*List of tasks:*
1/ Show the exact text of the source starting from "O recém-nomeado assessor" and stopping at the end of "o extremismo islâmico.".
2/ How does the source go on? Write the next part.

*Source excerpt:*
* Begin *

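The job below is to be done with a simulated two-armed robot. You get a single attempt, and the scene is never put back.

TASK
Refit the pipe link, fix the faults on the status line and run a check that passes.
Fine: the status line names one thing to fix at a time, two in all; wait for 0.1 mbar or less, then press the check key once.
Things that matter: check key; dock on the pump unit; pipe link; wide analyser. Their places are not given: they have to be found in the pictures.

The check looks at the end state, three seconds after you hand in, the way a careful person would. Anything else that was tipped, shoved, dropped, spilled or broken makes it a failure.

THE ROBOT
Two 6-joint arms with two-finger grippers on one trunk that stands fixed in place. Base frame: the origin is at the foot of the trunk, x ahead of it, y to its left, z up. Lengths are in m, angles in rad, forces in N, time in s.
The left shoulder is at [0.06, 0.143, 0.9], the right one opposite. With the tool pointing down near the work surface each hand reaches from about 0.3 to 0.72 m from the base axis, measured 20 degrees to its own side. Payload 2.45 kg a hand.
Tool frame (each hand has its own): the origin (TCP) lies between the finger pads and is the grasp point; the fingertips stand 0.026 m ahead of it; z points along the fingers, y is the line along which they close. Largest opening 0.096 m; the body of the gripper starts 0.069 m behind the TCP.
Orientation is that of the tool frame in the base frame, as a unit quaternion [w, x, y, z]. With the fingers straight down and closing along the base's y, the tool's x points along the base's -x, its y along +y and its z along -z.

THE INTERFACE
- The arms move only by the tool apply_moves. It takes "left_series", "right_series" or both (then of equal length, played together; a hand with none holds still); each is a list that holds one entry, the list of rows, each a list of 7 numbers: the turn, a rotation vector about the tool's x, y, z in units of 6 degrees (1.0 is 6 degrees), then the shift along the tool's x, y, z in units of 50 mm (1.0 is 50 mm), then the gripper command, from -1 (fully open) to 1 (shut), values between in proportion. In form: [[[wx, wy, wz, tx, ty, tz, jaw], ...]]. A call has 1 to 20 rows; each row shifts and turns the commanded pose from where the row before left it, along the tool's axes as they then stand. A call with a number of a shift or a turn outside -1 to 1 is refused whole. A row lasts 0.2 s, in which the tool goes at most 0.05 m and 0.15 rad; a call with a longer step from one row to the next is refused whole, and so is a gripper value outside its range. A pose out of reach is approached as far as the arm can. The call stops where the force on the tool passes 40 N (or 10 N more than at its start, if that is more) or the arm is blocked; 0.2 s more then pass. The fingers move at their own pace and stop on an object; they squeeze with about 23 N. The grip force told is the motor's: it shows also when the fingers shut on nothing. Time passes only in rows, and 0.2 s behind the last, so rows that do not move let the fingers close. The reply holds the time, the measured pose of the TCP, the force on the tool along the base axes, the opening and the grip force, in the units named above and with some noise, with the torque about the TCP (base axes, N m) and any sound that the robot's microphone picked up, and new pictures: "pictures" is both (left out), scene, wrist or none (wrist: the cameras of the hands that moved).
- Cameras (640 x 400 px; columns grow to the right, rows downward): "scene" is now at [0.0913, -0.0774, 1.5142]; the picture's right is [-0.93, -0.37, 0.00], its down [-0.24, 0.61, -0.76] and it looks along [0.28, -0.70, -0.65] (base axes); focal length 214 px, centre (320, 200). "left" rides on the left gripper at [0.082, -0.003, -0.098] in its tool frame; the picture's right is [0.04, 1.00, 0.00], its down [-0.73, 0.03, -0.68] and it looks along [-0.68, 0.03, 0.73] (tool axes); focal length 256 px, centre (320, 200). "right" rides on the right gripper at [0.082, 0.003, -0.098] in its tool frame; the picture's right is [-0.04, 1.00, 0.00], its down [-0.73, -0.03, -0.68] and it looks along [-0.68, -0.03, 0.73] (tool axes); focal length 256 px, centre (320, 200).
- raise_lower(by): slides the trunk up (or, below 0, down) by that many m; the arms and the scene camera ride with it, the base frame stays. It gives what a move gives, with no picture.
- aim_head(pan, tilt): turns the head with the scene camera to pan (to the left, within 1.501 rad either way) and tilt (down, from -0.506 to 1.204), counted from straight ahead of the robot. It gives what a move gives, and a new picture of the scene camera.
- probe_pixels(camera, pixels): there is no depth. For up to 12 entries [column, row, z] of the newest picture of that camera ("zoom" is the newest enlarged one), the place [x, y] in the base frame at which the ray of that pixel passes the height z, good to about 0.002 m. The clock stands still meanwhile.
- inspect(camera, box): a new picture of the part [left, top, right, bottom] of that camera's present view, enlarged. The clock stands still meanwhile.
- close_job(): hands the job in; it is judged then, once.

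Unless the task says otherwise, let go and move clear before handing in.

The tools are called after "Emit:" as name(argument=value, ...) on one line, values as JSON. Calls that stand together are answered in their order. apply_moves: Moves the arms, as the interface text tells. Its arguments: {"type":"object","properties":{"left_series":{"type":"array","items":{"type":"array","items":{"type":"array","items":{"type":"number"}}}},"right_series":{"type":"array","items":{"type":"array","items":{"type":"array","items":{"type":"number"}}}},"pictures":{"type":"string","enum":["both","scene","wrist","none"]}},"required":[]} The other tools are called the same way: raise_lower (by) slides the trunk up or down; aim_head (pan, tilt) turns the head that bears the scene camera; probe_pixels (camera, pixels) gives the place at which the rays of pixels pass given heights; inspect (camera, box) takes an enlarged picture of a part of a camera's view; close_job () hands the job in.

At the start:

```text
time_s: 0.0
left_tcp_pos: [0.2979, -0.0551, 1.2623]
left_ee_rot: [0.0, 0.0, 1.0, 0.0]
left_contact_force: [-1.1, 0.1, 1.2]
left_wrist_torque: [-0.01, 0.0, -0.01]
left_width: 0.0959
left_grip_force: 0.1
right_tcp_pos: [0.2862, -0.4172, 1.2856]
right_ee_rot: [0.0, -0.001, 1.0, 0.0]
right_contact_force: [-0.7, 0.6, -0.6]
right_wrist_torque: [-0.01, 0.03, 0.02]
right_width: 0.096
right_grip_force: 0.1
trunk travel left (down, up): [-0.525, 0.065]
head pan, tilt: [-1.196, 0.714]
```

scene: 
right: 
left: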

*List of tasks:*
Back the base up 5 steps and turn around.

* End *

*Source:*
* Begin *

O eclético grupo de pessoas que Donald Trump está considerando para sua equipe de política externa mostra que o presidente eleito dos Estados Unidos não tem uma visão de mundo definida — pelo menos não aquela que Washington e os aliados da América estavam acostumados a ver. A questão então passa a ser: isso é uma coisa boa ou ruim?
O recém-nomeado assessor de segurança nacional de Trump, o tenente general aposentado Michael Flynn, por exemplo, já ressaltou a necessidade de trabalhar com a Rússia para combater o extremismo islâmico.
Enquanto isso, o candidato republicano à presidência em 2012, Mitt Romney, cujo nome vem sendo cotado para secretário de Estado, certa vez classificou a Rússia de “nosso adversário geopolítico número 1” que luta “pelos piores protagonistas do mundo”.

* End *

*Outputs by task:*
1/
O recém-nomeado assessor de segurança nacional de Trump, o tenente general aposentado Michael Flynn, por exemplo, já ressaltou a necessidade de trabalhar com a Rússia para combater o extremismo islâmico.

2/
O ex-general David Petraus, que vem sendo considerado para o cargo de secretário da Defesa, trabalhou a vida toda na área de segurança nacional e foi nomeado chefe da agência de inteligência (CIA) pelo presidente Barack Obama. O ex-prefeito de Nova York Rudolph Giuliani, que vem sendo cotado para secretário de Estado, tem uma experiência menor e menos pontos de vista conhecidos sobre a política externa, e é um dos mais duros críticos do governo Obama.
Em suma, trata-se de uma mistura incomum de pessoas leais a Trump com outras que já evitaram seu grupo. Ela inclui algumas pessoas ligadas ao establishment da política externa e outras que deixam esse mesmo establishment horrorizado.
Há, é claro, alguns temas comuns. O grupo apresenta uma mistura pesada de ex-militares. O general James Mattis, um marine aposentado e ex-comandante supremo das forças armadas americanas no Oriente Médio, é um dos principais candidatos a secretário de Defesa. O grupo também pende em direção àqueles que, como o general Flynn e o deputado federal Mike Pompeo, indicado para comandar a CIA, que defendem uma postura mais dura em relação ao Irã e o combate contra o extremismo islâmico.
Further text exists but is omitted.